» **Your task**
Reproduce each line exactly. Skip none.
=====
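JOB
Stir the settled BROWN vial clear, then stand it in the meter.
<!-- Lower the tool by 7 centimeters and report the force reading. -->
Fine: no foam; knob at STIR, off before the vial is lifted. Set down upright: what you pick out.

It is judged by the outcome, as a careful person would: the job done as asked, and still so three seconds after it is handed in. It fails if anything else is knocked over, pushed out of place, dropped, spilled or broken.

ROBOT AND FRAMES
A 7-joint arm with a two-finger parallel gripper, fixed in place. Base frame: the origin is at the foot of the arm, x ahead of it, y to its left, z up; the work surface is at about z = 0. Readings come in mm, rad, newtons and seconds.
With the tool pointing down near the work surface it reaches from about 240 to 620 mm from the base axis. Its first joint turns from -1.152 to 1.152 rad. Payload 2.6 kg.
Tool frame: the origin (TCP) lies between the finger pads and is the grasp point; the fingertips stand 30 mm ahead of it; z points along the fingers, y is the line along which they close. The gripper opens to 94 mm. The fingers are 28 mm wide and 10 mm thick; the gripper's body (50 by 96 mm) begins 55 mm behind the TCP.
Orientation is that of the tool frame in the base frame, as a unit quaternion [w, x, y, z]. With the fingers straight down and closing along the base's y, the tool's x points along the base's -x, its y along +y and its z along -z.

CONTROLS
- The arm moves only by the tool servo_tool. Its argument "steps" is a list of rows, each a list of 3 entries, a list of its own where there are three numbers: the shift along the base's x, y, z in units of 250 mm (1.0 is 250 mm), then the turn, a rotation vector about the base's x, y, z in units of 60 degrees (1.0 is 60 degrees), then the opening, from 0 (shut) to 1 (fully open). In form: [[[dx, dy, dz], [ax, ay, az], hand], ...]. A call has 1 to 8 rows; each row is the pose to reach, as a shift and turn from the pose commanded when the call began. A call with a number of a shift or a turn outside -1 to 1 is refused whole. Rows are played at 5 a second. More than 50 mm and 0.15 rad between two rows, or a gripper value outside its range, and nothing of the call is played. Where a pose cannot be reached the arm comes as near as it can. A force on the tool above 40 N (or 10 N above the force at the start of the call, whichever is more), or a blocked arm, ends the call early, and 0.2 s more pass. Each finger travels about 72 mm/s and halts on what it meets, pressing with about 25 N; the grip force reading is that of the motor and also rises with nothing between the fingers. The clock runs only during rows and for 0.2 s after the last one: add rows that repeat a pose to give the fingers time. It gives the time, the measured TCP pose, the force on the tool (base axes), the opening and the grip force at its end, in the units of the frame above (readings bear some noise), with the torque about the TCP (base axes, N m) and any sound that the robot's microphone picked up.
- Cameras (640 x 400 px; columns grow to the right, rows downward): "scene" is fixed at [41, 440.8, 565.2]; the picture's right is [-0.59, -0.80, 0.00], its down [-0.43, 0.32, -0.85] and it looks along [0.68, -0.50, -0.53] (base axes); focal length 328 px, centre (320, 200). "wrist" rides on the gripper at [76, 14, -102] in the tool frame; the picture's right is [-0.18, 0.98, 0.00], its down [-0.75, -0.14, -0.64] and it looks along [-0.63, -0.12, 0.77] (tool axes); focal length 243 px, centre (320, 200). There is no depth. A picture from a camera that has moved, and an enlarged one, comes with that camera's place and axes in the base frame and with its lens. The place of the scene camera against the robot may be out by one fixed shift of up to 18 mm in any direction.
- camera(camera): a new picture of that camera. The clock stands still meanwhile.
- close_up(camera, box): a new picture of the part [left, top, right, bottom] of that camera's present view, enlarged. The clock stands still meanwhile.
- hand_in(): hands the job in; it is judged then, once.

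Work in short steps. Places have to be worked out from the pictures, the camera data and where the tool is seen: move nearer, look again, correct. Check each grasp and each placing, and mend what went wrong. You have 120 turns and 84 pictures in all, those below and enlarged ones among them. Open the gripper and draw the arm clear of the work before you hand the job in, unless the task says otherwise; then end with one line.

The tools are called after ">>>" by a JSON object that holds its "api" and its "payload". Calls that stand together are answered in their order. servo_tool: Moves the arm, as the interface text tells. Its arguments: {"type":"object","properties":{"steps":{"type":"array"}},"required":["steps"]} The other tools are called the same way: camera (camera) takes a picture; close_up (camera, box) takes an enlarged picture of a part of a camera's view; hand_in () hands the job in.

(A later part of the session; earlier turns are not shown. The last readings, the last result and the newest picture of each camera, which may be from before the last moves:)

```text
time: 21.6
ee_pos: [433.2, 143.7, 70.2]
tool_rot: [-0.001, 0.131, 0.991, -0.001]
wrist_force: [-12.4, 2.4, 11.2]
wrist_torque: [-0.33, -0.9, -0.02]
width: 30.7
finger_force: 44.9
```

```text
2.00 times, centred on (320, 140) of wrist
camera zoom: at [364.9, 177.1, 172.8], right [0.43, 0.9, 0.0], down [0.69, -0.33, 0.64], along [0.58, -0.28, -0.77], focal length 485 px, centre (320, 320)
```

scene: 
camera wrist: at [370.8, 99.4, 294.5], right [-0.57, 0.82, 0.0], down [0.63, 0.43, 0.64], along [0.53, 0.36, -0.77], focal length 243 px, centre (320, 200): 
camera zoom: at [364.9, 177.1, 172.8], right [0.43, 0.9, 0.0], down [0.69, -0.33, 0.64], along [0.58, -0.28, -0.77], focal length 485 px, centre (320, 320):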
=====
» **The output**
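JOB
Stir the settled BROWN vial clear, then stand it in the meter.
<!-- Lower the tool by 7 centimeters and report the force reading. -->
Fine: no foam; knob at STIR, off before the vial is lifted. Set down upright: what you pick out.

It is judged by the outcome, as a careful person would: the job done as asked, and still so three seconds after it is handed in. It fails if anything else is knocked over, pushed out of place, dropped, spilled or broken.

ROBOT AND FRAMES
A 7-joint arm with a two-finger parallel gripper, fixed in place. Base frame: the origin is at the foot of the arm, x ahead of it, y to its left, z up; the work surface is at about z = 0. Readings come in mm, rad, newtons and seconds.
With the tool pointing down near the work surface it reaches from about 240 to 620 mm from the base axis. Its first joint turns from -1.152 to 1.152 rad. Payload 2.6 kg.
Tool frame: the origin (TCP) lies between the finger pads and is the grasp point; the fingertips stand 30 mm ahead of it; z points along the fingers, y is the line along which they close. The gripper opens to 94 mm. The fingers are 28 mm wide and 10 mm thick; the gripper's body (50 by 96 mm) begins 55 mm behind the TCP.
Orientation is that of the tool frame in the base frame, as a unit quaternion [w, x, y, z]. With the fingers straight down and closing along the base's y, the tool's x points along the base's -x, its y along +y and its z along -z.

CONTROLS
- The arm moves only by the tool servo_tool. Its argument "steps" is a list of rows, each a list of 3 entries, a list of its own where there are three numbers: the shift along the base's x, y, z in units of 250 mm (1.0 is 250 mm), then the turn, a rotation vector about the base's x, y, z in units of 60 degrees (1.0 is 60 degrees), then the opening, from 0 (shut) to 1 (fully open). In form: [[[dx, dy, dz], [ax, ay, az], hand], ...]. A call has 1 to 8 rows; each row is the pose to reach, as a shift and turn from the pose commanded when the call began. A call with a number of a shift or a turn outside -1 to 1 is refused whole. Rows are played at 5 a second. More than 50 mm and 0.15 rad between two rows, or a gripper value outside its range, and nothing of the call is played. Where a pose cannot be reached the arm comes as near as it can. A force on the tool above 40 N (or 10 N above the force at the start of the call, whichever is more), or a blocked arm, ends the call early, and 0.2 s more pass. Each finger travels about 72 mm/s and halts on what it meets, pressing with about 25 N; the grip force reading is that of the motor and also rises with nothing between the fingers. The clock runs only during rows and for 0.2 s after the last one: add rows that repeat a pose to give the fingers time. It gives the time, the measured TCP pose, the force on the tool (base axes), the opening and the grip force at its end, in the units of the frame above (readings bear some noise), with the torque about the TCP (base axes, N m) and any sound that the robot's microphone picked up.
- Cameras (640 x 400 px; columns grow to the right, rows downward): "scene" is fixed at [41, 440.8, 565.2]; the picture's right is [-0.59, -0.80, 0.00], its down [-0.43, 0.32, -0.85] and it looks along [0.68, -0.50, -0.53] (base axes); focal length 328 px, centre (320, 200). "wrist" rides on the gripper at [76, 14, -102] in the tool frame; the picture's right is [-0.18, 0.98, 0.00], its down [-0.75, -0.14, -0.64] and it looks along [-0.63, -0.12, 0.77] (tool axes); focal length 243 px, centre (320, 200). There is no depth. A picture from a camera that has moved, and an enlarged one, comes with that camera's place and axes in the base frame and with its lens. The place of the scene camera against the robot may be out by one fixed shift of up to 18 mm in any direction.
- camera(camera): a new picture of that camera. The clock stands still meanwhile.
- close_up(camera, box): a new picture of the part [left, top, right, bottom] of that camera's present view, enlarged. The clock stands still meanwhile.
- hand_in(): hands the job in; it is judged then, once.

Work in short steps. Places have to be worked out from the pictures, the camera data and where the tool is seen: move nearer, look again, correct. Check each grasp and each placing, and mend what went wrong. You have 120 turns and 84 pictures in all, those below and enlarged ones among them. Open the gripper and draw the arm clear of the work before you hand the job in, unless the task says otherwise; then end with one line.

The tools are called after ">>>" by a JSON object that holds its "api" and its "payload". Calls that stand together are answered in their order. servo_tool: Moves the arm, as the interface text tells. Its arguments: {"type":"object","properties":{"steps":{"type":"array"}},"required":["steps"]} The other tools are called the same way: camera (camera) takes a picture; close_up (camera, box) takes an enlarged picture of a part of a camera's view; hand_in () hands the job in.

(A later part of the session; earlier turns are not shown. The last readings, the last result and the newest picture of each camera, which may be from before the last moves:)

```text
time: 21.6
ee_pos: [433.2, 143.7, 70.2]
tool_rot: [-0.001, 0.131, 0.991, -0.001]
wrist_force: [-12.4, 2.4, 11.2]
wrist_torque: [-0.33, -0.9, -0.02]
width: 30.7
finger_force: 44.9
```

```text
2.00 times, centred on (320, 140) of wrist
camera zoom: at [364.9, 177.1, 172.8], right [0.43, 0.9, 0.0], down [0.69, -0.33, 0.64], along [0.58, -0.28, -0.77], focal length 485 px, centre (320, 320)
```

scene: 
camera wrist: at [370.8, 99.4, 294.5], right [-0.57, 0.82, 0.0], down [0.63, 0.43, 0.64], along [0.53, 0.36, -0.77], focal length 243 px, centre (320, 200): 
camera zoom: at [364.9, 177.1, 172.8], right [0.43, 0.9, 0.0], down [0.69, -0.33, 0.64], along [0.58, -0.28, -0.77], focal length 485 px, centre (320, 320):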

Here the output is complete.